I’m trying to recall what happened during the face off during the 90s–that didn’t work out so well for the Republicans or Newt, did it?
Always picking the easy targets. Norquist has no power. He’s got a message that resonates with some people.
Just like Haley and Sanford aren’t the issue in South Carolina, Norquist isn’t the problem in the U.S. government. That falls directly in the laps of career politicians on both sides. Lindsey Graham and John McCain are far more responsible for the state of affairs than Norquist ever was or will be.
@ Doug–resonating with some people can equal power, and in the case of the unelected Norquist,it does. Sarah Palin also has a message that resonates with some people….
You can fool an awful lot of the people an awful lot of the time….
Rather than electing representatives who can reason well and make hard choices based on a good understanding of a situation, we’re electing representatives who can yell the loudest, and are willing to sink the whole ship if the can’t have everything their way.
@Kathryn
“You can fool an awful lot of the people an awful lot of the time…”
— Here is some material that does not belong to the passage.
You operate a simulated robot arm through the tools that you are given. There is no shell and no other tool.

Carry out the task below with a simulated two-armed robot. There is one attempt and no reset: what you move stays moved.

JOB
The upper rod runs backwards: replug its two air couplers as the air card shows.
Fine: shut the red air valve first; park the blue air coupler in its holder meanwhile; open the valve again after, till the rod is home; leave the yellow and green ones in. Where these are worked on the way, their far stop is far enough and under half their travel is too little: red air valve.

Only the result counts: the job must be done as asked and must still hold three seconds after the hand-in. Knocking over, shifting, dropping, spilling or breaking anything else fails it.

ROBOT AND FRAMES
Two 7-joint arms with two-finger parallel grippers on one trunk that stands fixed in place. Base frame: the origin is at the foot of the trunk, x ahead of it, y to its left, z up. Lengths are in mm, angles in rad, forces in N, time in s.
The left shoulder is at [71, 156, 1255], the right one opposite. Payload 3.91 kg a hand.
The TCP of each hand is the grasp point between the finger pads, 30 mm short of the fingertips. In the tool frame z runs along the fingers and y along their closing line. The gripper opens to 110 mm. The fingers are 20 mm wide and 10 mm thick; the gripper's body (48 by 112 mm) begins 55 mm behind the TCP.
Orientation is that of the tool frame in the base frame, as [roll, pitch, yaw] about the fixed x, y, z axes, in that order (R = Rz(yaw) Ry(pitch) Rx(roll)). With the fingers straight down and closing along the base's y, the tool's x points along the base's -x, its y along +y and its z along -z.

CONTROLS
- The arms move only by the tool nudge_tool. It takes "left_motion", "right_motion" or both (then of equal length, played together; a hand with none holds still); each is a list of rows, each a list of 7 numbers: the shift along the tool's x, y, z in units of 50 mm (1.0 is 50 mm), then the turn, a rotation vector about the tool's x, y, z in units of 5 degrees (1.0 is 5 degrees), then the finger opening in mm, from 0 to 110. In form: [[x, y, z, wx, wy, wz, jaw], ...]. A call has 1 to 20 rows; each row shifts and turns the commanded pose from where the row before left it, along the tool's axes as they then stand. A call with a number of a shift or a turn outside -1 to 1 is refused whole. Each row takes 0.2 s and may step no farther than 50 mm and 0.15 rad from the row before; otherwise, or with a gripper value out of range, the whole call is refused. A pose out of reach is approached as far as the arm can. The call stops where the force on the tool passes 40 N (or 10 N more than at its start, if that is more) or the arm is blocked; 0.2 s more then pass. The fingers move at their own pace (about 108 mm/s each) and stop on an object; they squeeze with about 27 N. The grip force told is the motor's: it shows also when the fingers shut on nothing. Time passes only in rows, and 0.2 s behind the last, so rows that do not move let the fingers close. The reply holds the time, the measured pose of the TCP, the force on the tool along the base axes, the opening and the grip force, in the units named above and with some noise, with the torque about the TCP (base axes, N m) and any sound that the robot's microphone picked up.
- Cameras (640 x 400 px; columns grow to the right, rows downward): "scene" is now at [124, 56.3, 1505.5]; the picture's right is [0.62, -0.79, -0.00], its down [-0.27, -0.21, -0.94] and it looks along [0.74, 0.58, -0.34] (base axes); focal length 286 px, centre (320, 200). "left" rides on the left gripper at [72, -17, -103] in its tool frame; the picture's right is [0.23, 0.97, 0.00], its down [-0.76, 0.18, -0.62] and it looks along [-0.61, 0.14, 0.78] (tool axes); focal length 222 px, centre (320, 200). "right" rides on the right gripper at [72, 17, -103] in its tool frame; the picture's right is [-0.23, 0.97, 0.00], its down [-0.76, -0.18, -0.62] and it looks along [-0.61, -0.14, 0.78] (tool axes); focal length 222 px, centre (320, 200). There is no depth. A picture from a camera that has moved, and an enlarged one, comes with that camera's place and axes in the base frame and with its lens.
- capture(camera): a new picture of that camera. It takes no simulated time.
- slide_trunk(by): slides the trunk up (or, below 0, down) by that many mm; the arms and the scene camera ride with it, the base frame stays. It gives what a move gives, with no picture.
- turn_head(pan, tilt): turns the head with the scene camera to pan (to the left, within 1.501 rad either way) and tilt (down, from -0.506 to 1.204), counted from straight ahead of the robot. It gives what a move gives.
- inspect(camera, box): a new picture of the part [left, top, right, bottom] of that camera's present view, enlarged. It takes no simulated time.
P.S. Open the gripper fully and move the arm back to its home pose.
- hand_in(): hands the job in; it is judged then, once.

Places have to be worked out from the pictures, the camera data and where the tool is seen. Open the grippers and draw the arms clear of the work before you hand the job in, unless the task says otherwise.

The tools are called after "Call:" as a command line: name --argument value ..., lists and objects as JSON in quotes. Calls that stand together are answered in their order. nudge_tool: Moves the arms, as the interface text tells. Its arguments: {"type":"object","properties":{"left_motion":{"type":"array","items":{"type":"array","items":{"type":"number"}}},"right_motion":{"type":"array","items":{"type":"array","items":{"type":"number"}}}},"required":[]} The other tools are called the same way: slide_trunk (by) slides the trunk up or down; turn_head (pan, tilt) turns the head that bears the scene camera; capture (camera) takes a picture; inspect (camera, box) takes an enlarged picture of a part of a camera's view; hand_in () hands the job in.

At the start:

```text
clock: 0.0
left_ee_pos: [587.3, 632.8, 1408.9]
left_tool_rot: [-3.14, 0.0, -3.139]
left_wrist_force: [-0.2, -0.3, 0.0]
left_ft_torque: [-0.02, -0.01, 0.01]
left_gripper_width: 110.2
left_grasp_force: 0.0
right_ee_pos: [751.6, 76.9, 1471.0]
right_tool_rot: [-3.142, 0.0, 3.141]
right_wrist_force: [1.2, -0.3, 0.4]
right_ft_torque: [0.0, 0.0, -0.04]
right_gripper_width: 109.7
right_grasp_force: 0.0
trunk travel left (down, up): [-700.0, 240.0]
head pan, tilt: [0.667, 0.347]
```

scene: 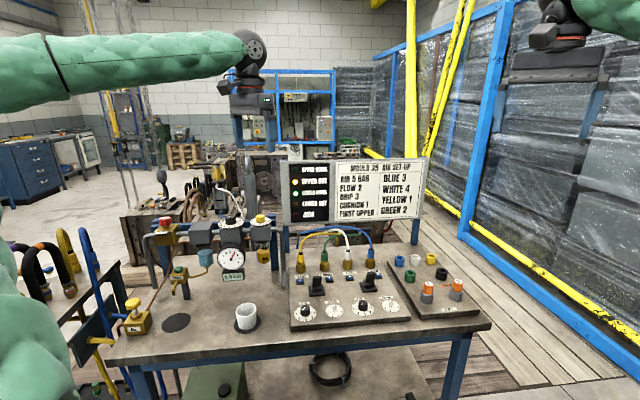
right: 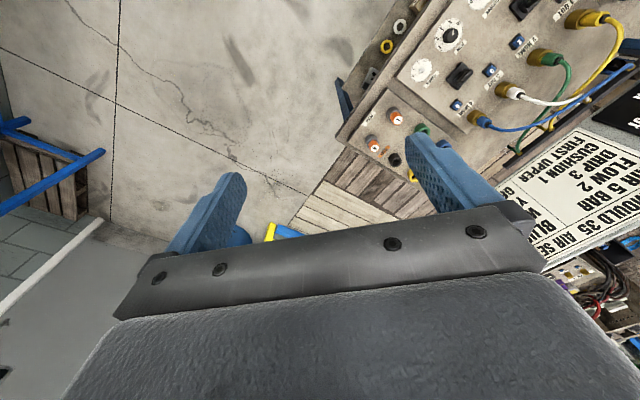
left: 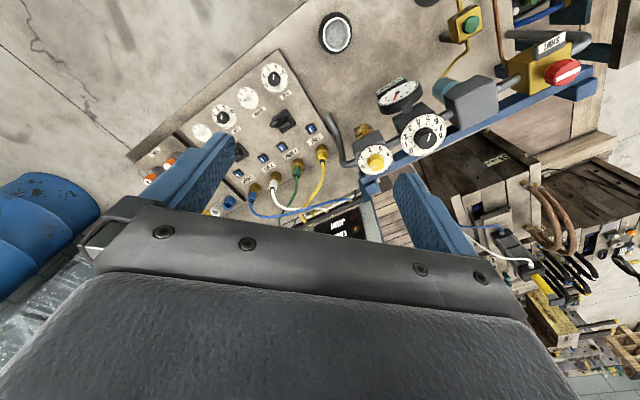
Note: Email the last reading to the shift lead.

Wasn’t that the slogan of MoveOn.Org?
Grover Norquist is so powerful he has cut the size of the Federal Government. He’s so powerful, he’s been able to produce yearly balanced budgets. He’s so powerful, he stopped TARP from adding trillions to the debt. Stop me when I get to a true statement.
What’s wrong with Move On, besides you don’t like their politics and a couple of peons were entrapped by gotcha folks from the right?
Norquist is so powerful, he has led us to this impasse that may crash our government.
Doug,
He got far too many people who should know far better to sign “pledges” that they would not in actuality do the job that they were elected to do.
The signer’s of such nonsense might be the real problems, but Norquist had juice when nobody quite realized what was really at play.